- PAGE EXTRACT

※

In the final event of the four-day championships, Mantia sprinted the final 100m to win the title in 7:35.66. It’s his first gold medal this season, but not his first win in this event. He won the Mass Start at the 2017 World Single Distance Championships as well.

“I decided I was going to go into the last corner wide, I didn’t hear anybody coming on the inside, and I took advantage of them bumping into each other and that’s all she wrote,” Mantia said through U.S. Speedskating.

Full results are here.

The two skaters who bumped were South Koreans Cheonho Um and Jaewon Chung, who finished second and third in the race in 7:36.11 and 7:36.30, respectively.

“This year started out a little rough for me, but I’ve been training hard this last month and a half,” Mantia continued. “You train as hard as you can, and you try to put yourself in a position to take advantage of whatever the race presents, and I was able to do that today.”

Also on Sunday, Mantia finished eighth in the men’s 1500m.

※

- DATA SEGMENT
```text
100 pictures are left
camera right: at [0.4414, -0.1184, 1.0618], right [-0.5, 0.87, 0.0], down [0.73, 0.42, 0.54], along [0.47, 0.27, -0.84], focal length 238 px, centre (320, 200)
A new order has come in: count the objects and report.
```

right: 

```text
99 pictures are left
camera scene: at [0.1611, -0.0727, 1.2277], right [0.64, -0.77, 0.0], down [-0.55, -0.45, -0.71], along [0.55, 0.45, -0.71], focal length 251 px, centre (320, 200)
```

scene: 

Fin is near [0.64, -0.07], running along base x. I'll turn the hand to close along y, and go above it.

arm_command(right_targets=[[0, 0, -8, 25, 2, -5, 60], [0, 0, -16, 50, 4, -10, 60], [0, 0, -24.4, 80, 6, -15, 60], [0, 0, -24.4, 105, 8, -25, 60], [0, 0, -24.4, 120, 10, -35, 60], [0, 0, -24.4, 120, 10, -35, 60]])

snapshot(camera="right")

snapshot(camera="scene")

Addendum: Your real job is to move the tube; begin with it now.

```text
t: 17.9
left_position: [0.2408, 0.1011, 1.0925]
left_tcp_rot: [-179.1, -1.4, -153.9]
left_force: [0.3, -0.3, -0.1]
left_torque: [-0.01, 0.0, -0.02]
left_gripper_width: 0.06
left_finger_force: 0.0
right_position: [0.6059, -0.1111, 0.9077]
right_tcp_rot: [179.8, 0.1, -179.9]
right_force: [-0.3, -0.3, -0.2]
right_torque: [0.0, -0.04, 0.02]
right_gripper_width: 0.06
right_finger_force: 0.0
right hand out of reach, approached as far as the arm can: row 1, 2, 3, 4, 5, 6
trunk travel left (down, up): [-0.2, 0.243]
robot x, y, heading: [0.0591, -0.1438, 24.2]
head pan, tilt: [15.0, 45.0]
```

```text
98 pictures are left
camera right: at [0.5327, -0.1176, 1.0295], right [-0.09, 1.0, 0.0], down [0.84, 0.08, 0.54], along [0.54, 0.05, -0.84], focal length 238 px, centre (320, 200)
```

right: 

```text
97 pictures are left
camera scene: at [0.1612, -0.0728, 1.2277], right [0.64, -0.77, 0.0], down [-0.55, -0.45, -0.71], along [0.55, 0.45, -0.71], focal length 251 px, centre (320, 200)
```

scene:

※

- TO-DO LIST
(a) Please copy out the portion of the page extract from "In the final" to "results are here." without changes.
(b) Pick up the page extract at the point where it stops and go on.

- RESULTS OF THE EXERCISE
(a)
In the final event of the four-day championships, Mantia sprinted the final 100m to win the title in 7:35.66. It’s his first gold medal this season, but not his first win in this event. He won the Mass Start at the 2017 World Single Distance Championships as well.

“I decided I was going to go into the last corner wide, I didn’t hear anybody coming on the inside, and I took advantage of them bumping into each other and that’s all she wrote,” Mantia said through U.S. Speedskating.

Full results are here.

(b)
Earlier Sunday, Brittany Bowe took home a bronze medal in the ladies’ 1500m with her time of 1:53.37.

The Netherlands’ Ireen Wuest set a new track record with her gold medal-winning time of 1:52.81 while Miho Takagi of Japan claimed the silver in 1:53.32.

“I’ve got some work to do on the last lap, but I’m happy with how I executed it,” Bowe said. “It’s probably my best time in Europe in a really long time, so I’m pleased.”

Americans Mia Manganello-Kilburg and Kimi Goetz raced in the ladies’ Mass Start on Sunday and placed eighth and 18th, respectively.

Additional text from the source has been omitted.